Understandably, seen through all these lenses, philosophy doesn't inspire much respect.

Quora Answer : Why is philosophy considered to be a substandard way of thinking?

Mar 12, 2016

You can find someone to hate on everything. So having a few critics doesn't mean much.

Anything beyond this is probably :

a) philosophy is perceived as not delivering "practical results". Though this raises the question of what a practical result is. Or what kinds of results we want to get. The job of lawyers (in principle) is to produce "justice". Is justice a practical result? What if society ran more efficiently and effectively by tolerating a certain amount of injustice? Should law then be dismissed as not producing practical results?

b) like lawyers, philosophers are professionally trained to construct arguments and know how to work with them. Unlike lawyers, they are not so focused on winning arguments. But philosophers know how to argue. How to argue both sides of a case. And their desire is often to keep the argument open. To prevent you fixing on a simple "solution". If you get into an argument with a philosopher, hoping for a quick win or a quick conclusion, you'll get frustrated.

Worse, it will seem like the philosopher is "moving the goal posts", changing the terms of engagement.

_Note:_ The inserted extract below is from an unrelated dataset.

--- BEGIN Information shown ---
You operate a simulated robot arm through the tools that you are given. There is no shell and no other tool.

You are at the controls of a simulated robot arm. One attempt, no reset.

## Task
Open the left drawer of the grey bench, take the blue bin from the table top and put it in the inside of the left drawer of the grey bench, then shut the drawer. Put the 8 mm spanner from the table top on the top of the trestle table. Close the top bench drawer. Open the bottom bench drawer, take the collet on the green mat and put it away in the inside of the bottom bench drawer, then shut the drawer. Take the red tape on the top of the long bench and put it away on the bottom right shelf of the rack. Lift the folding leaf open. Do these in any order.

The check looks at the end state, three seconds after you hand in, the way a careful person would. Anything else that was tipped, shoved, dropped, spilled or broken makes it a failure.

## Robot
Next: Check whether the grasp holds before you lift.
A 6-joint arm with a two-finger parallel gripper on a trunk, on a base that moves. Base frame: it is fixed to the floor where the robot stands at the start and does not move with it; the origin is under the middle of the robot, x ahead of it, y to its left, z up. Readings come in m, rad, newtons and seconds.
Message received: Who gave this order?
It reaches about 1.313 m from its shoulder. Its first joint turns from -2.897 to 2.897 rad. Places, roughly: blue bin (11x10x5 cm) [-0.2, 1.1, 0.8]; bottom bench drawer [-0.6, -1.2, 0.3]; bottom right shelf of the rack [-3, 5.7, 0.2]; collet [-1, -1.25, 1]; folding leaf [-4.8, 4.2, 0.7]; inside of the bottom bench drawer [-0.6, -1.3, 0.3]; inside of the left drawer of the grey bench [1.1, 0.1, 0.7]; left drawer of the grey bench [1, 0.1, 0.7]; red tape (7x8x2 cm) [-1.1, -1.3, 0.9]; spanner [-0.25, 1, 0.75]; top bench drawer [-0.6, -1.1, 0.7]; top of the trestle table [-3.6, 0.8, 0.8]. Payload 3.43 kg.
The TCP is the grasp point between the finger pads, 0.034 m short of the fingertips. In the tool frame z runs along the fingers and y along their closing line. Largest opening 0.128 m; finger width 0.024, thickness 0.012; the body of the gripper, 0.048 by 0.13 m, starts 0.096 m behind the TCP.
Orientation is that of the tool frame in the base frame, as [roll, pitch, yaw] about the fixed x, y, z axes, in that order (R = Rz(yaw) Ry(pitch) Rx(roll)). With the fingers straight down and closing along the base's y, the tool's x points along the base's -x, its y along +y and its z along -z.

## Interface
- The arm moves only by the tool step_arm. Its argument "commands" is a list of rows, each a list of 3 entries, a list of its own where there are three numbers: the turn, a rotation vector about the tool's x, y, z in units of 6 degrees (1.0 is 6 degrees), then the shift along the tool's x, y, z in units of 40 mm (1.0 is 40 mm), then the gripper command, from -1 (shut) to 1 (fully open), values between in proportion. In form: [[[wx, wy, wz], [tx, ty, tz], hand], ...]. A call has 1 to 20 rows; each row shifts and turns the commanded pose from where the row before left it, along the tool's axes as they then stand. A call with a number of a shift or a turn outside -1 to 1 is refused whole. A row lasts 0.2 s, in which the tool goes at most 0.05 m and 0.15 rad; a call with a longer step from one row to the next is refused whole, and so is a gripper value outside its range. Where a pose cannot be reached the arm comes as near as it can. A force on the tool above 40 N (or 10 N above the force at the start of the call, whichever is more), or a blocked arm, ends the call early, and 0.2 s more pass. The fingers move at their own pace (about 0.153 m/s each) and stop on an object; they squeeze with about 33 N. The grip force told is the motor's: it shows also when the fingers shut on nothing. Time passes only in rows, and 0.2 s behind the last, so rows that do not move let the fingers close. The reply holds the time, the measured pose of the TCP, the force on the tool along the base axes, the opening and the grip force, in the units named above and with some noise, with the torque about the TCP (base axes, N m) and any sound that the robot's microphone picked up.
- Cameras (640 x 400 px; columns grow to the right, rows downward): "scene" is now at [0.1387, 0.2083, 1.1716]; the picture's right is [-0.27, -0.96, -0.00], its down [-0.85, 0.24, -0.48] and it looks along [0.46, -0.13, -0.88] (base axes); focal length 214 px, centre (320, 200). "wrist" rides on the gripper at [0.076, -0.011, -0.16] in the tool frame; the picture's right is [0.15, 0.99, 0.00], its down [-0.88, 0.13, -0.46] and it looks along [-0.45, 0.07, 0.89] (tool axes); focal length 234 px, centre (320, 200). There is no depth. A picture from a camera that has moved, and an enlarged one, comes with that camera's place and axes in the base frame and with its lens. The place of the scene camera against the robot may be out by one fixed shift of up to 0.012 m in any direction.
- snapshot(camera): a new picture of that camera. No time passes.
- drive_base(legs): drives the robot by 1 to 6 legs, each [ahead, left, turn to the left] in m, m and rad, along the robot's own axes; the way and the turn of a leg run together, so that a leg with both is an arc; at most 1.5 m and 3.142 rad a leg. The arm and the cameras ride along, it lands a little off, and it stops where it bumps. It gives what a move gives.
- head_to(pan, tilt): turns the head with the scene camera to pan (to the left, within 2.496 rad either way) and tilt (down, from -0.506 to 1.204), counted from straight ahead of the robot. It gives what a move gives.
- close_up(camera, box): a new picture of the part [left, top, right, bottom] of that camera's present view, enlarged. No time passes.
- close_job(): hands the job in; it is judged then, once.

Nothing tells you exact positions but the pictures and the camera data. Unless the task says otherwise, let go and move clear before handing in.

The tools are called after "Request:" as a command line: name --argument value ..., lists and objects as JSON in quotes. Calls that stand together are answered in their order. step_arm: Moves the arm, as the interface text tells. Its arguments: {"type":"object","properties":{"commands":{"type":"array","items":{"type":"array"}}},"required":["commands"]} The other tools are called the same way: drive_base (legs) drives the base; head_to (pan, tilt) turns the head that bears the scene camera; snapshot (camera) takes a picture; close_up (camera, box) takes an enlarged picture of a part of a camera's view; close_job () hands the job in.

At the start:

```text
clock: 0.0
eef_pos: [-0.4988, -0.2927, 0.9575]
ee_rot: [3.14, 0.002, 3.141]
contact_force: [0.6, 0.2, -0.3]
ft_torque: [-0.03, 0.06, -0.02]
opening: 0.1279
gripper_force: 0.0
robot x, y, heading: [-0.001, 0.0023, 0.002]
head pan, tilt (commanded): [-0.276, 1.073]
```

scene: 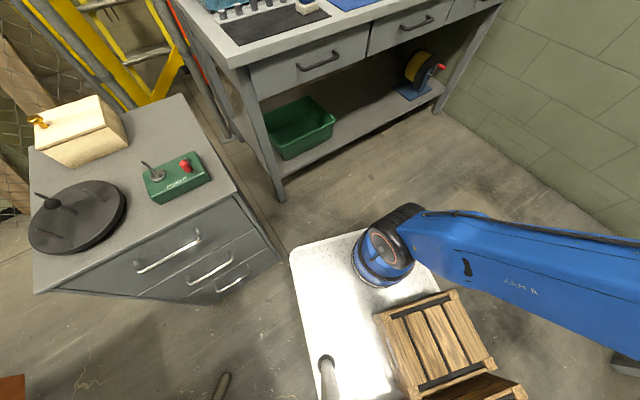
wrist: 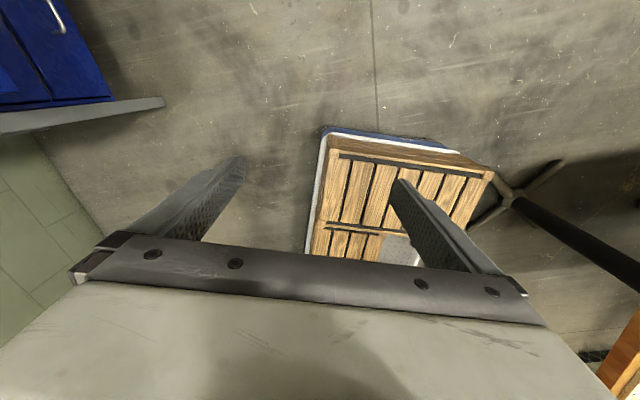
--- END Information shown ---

Of course, the philosopher IS doing this. But THAT is the point. The job of the philosopher is to keep opening up new avenues of enquiry by looking again at things that appeared settled and starting to question them again.

c) finally, philosophical suggestions can be "counter-intuitive". They go against the norms of common-sense. For some people, this is a negative in itself. But to be honest, science is also pretty anti-commonsensical these days. A person who dismisses philosophy because "obviously" the world is made of material rather than ideas, is hardly different from someone who dismisses Einstein because "obviously" relativity is bunk.